Give the stretch of the source extract that starts with "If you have" and ends with "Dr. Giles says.", unchanged.

— BEGIN Source extract —

The American College of Cardiology and the American Heart Association recently released new treatment guidelines aimed at preventing first heart attacks and strokes. According to the suggestions, some people currently taking a statin drug to lower cholesterol should stop – and millions of others who aren’t should start.

The guidelines ­represent a major paradigm shift. They move away from what rheumatologist Jon T. Giles, MD, assistant professor of medicine at Columbia University, calls “an overly narrow focus on LDL [“bad” cholesterol] cut-points for treatment” and instead focus on a person’s overall risk for developing cardiovascular disease (CVD) during the next 10 years. An online calculator that computes CVD risk considers factors such as age, gender, blood pressure, the presence of diabetes and smoking status, in addition to cholesterol levels.

As a result of the new guidelines, some people with moderately high cholesterol but no other CVD risk factors could be taken off their statin, while other people, including those whose cholesterol levels are not especially high, could be put on one, or put on a higher dose.

If you have osteoarthritis (OA), you may be more likely than before to be handed a prescription, says David Pisetsky, MD, professor of medicine at Duke University. That’s because people with OA tend to also have traditional CVD risk factors, such as being older and being overweight, he explains.

But what the calculator doesn’t take into account are inflammatory types of arthritis, such as rheumatoid arthritis (RA), psoriatic arthritis and ankylosing spondylitis. “People with RA, and likely those with other forms of inflammatory arthritis, are indeed at higher risk for CVD events and death from CVD. They also have poorer outcomes when treated for CVD events,” Dr. Giles says.

The reasons inflammatory arthritis puts people at increased CVD risk are complicated, but one of them is the fact that their cholesterol is likely to be oxidized, says Dr. Pisetsky. Oxidization, a process likened to rusting, makes cholesterol molecules more prone to invade artery walls, where they cause the most harm.

In addition, he says, these patients’ HDL, or “good” cholesterol, tends to become pro-inflammatory (causing inflammation) instead of anti-inflammatory. Inflammation is thought to play a role in heart attacks and strokes. Statins, which lower cholesterol, also help fight inflammation.

— END Source extract —
— BEGIN Recorded information —

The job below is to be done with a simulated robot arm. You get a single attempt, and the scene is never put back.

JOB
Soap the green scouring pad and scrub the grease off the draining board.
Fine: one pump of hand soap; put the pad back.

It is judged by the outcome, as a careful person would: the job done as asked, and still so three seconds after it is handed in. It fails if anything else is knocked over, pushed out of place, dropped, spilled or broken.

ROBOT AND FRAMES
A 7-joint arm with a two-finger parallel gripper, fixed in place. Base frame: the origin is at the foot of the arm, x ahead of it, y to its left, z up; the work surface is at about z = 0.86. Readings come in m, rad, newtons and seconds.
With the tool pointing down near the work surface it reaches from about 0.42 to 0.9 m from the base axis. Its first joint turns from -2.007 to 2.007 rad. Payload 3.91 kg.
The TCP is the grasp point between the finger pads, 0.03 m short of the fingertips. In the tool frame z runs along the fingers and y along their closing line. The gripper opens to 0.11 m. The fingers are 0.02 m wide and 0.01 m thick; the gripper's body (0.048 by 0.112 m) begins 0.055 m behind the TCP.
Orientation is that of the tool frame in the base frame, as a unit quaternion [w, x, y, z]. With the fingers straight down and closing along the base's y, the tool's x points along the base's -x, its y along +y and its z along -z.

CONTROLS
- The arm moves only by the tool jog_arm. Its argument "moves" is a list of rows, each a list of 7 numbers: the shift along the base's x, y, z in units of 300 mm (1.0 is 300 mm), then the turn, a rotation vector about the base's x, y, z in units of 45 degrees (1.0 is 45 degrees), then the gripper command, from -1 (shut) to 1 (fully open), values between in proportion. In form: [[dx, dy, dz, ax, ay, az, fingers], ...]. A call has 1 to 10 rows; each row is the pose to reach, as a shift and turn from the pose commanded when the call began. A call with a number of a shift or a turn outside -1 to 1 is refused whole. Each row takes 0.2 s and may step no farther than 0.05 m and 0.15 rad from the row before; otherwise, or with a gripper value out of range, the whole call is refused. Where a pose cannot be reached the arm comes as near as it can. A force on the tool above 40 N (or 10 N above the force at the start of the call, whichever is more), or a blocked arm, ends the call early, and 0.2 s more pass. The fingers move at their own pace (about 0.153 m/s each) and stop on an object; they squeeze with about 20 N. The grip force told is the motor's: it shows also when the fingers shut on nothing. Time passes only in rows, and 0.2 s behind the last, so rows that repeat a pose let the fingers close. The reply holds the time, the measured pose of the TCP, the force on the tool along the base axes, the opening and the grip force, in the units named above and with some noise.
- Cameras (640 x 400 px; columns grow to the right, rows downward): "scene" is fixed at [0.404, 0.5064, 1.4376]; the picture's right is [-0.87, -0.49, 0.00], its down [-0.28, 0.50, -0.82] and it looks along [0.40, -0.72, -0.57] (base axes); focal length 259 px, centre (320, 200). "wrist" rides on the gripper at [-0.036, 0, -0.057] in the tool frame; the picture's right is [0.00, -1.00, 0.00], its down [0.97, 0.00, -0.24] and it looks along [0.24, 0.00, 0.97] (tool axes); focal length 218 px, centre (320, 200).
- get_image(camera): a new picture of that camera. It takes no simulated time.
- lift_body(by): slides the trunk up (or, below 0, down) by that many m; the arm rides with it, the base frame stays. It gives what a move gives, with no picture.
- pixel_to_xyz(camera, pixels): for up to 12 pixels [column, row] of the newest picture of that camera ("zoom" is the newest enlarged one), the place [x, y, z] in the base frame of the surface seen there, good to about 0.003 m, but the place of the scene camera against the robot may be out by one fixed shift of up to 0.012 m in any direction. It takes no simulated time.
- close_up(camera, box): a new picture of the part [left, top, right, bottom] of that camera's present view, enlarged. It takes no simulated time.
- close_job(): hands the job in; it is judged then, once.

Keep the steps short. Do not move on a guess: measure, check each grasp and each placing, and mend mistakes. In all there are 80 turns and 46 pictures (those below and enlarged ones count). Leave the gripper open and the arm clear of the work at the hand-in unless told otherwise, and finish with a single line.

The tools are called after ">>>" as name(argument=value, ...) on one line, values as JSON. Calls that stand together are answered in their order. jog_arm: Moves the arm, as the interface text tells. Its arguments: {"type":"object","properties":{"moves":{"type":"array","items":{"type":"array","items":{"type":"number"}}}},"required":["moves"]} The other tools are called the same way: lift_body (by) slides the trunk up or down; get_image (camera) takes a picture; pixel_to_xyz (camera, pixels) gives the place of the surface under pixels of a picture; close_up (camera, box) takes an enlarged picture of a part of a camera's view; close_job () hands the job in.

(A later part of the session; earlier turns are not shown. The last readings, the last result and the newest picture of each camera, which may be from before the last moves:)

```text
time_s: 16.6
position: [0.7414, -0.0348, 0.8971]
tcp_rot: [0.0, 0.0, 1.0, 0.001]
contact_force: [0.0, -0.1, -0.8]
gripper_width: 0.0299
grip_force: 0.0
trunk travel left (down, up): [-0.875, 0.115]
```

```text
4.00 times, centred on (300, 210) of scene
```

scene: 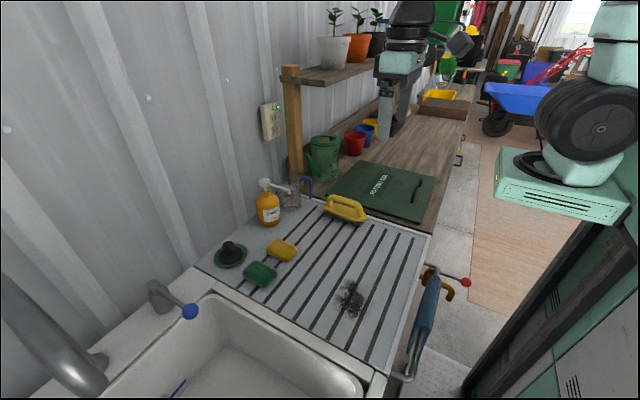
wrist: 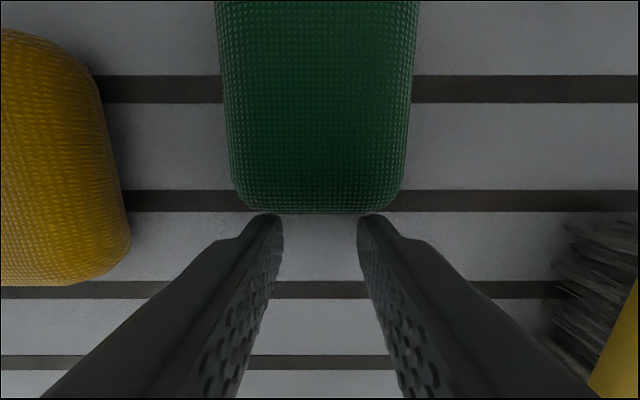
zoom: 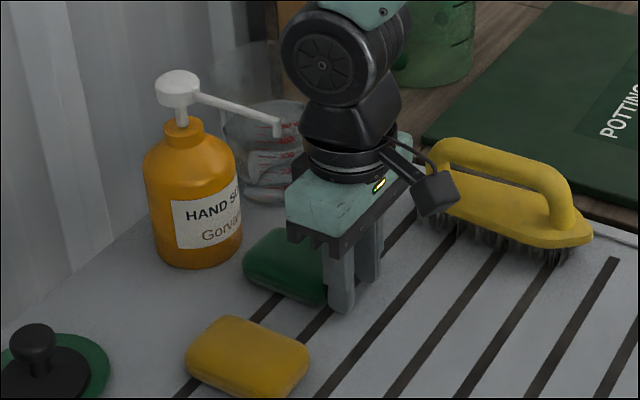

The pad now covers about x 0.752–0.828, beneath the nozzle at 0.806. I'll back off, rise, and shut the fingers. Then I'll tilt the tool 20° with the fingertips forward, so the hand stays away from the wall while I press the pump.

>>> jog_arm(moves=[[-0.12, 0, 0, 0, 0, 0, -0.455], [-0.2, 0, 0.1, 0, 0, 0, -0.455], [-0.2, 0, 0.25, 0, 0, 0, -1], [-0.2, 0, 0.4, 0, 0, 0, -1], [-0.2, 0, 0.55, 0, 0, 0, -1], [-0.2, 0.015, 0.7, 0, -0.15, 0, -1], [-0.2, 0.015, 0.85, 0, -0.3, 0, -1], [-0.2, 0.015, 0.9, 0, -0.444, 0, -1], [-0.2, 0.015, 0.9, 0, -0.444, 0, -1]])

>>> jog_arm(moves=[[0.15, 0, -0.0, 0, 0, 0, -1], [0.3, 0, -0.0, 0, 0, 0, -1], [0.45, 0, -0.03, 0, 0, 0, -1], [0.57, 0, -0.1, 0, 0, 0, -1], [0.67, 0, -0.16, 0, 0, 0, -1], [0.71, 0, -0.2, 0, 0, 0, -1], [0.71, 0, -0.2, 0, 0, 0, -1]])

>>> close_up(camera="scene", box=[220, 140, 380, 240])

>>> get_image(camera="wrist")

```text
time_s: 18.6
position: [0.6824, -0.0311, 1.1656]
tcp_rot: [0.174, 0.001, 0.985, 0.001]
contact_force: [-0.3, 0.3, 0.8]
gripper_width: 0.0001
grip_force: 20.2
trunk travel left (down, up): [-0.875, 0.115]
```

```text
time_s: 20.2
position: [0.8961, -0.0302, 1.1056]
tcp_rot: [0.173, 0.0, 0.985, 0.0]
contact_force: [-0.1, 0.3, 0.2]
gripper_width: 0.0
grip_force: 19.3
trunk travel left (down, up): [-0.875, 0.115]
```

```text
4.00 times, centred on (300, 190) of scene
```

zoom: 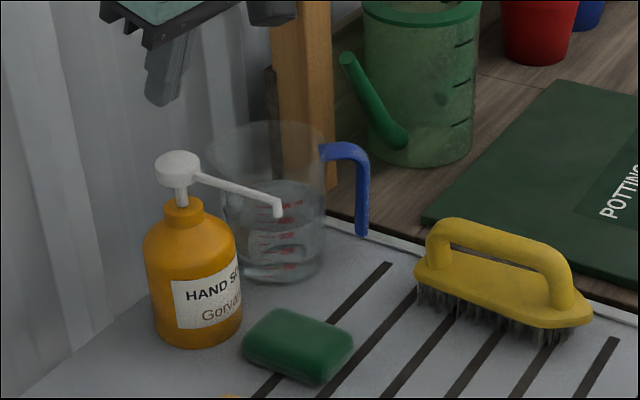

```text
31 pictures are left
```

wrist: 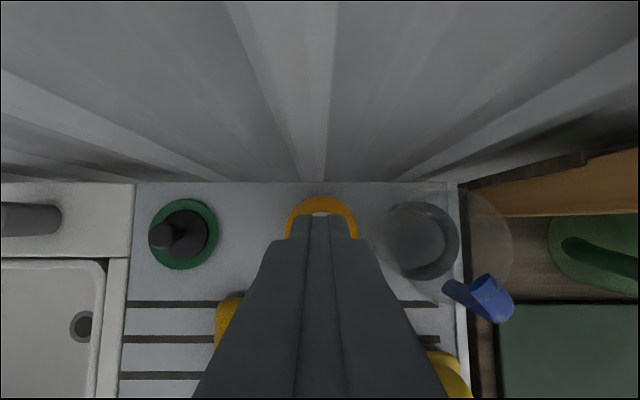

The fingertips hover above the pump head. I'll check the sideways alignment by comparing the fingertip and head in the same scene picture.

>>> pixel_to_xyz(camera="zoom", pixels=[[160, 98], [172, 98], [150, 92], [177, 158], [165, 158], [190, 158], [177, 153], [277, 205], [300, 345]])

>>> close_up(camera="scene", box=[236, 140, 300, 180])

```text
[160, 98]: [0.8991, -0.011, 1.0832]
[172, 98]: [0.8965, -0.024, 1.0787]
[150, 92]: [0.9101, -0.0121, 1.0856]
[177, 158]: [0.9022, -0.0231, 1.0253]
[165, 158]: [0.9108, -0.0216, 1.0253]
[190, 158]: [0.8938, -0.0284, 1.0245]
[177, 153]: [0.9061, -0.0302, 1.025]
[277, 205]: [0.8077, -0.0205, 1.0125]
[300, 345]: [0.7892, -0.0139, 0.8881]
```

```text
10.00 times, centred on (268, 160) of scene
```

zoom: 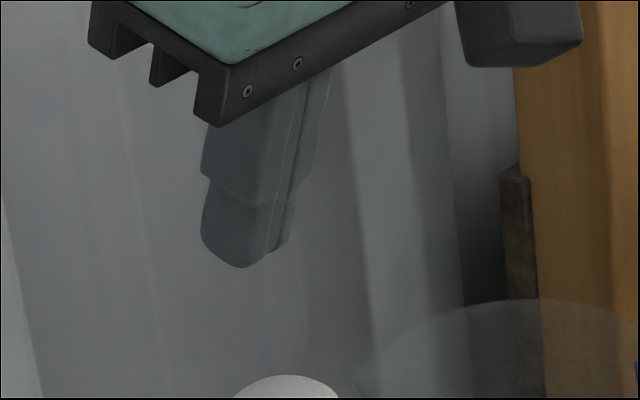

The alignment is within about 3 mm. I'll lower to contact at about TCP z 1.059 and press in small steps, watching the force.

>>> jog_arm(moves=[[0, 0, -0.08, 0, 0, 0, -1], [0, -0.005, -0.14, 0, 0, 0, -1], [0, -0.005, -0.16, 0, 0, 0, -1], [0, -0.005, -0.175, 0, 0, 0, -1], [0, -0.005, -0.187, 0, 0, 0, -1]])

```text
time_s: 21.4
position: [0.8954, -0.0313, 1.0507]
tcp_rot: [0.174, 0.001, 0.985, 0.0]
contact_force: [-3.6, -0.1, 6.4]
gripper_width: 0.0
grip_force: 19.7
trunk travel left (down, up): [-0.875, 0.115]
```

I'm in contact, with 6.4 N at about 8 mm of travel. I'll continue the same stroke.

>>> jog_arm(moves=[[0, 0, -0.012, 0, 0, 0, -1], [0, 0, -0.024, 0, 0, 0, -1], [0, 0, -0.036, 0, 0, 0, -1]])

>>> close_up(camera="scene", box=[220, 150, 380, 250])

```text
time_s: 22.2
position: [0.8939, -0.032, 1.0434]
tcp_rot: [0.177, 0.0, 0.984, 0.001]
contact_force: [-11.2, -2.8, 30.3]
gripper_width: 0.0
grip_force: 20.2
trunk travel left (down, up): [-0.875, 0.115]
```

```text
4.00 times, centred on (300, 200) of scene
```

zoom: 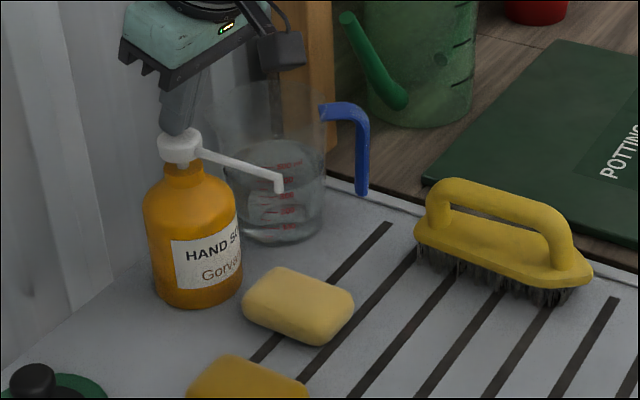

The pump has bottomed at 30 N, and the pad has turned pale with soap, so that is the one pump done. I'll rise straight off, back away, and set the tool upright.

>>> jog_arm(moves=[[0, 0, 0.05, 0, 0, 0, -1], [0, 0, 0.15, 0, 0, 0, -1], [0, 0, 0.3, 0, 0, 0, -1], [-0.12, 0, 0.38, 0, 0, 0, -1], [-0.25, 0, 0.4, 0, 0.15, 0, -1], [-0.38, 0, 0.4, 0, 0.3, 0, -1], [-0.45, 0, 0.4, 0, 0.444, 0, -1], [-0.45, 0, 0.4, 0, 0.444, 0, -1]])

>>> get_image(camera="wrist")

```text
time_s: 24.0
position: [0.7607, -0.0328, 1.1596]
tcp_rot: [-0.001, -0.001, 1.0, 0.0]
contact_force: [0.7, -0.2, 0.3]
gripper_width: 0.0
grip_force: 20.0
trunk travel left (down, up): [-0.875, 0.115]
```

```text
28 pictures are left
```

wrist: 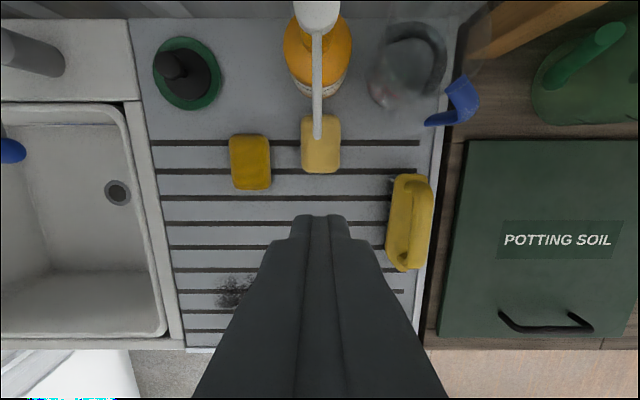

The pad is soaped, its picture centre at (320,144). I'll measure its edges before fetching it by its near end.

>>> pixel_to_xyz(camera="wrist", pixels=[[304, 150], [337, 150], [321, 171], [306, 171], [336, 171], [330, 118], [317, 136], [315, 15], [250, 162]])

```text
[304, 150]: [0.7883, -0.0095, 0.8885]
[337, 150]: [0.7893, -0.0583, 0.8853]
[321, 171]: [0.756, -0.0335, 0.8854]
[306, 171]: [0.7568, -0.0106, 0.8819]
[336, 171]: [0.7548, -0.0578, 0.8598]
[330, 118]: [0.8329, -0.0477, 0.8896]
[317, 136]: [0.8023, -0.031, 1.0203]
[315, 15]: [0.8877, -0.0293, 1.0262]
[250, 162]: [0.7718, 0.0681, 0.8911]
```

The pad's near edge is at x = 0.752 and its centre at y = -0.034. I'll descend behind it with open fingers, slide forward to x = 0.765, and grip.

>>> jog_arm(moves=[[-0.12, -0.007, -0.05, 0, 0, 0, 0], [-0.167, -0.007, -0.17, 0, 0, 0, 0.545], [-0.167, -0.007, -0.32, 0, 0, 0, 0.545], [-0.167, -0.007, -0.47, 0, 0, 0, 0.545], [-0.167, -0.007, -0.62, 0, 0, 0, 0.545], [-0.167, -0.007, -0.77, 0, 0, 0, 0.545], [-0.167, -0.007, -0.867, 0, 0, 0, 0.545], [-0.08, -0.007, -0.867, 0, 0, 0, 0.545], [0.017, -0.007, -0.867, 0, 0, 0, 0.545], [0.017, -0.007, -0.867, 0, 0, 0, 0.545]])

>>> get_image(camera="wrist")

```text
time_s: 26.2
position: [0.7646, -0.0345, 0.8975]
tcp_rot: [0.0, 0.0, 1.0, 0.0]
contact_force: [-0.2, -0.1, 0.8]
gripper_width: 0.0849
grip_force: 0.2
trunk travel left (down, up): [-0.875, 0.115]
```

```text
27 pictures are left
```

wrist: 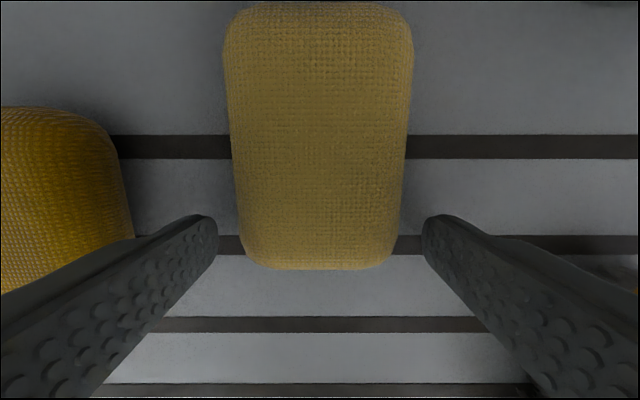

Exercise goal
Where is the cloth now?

— END Recorded information —

Exercise output
If you have osteoarthritis (OA), you may be more likely than before to be handed a prescription, says David Pisetsky, MD, professor of medicine at Duke University. That’s because people with OA tend to also have traditional CVD risk factors, such as being older and being overweight, he explains.

But what the calculator doesn’t take into account are inflammatory types of arthritis, such as rheumatoid arthritis (RA), psoriatic arthritis and ankylosing spondylitis. “People with RA, and likely those with other forms of inflammatory arthritis, are indeed at higher risk for CVD events and death from CVD. They also have poorer outcomes when treated for CVD events,” Dr. Giles says.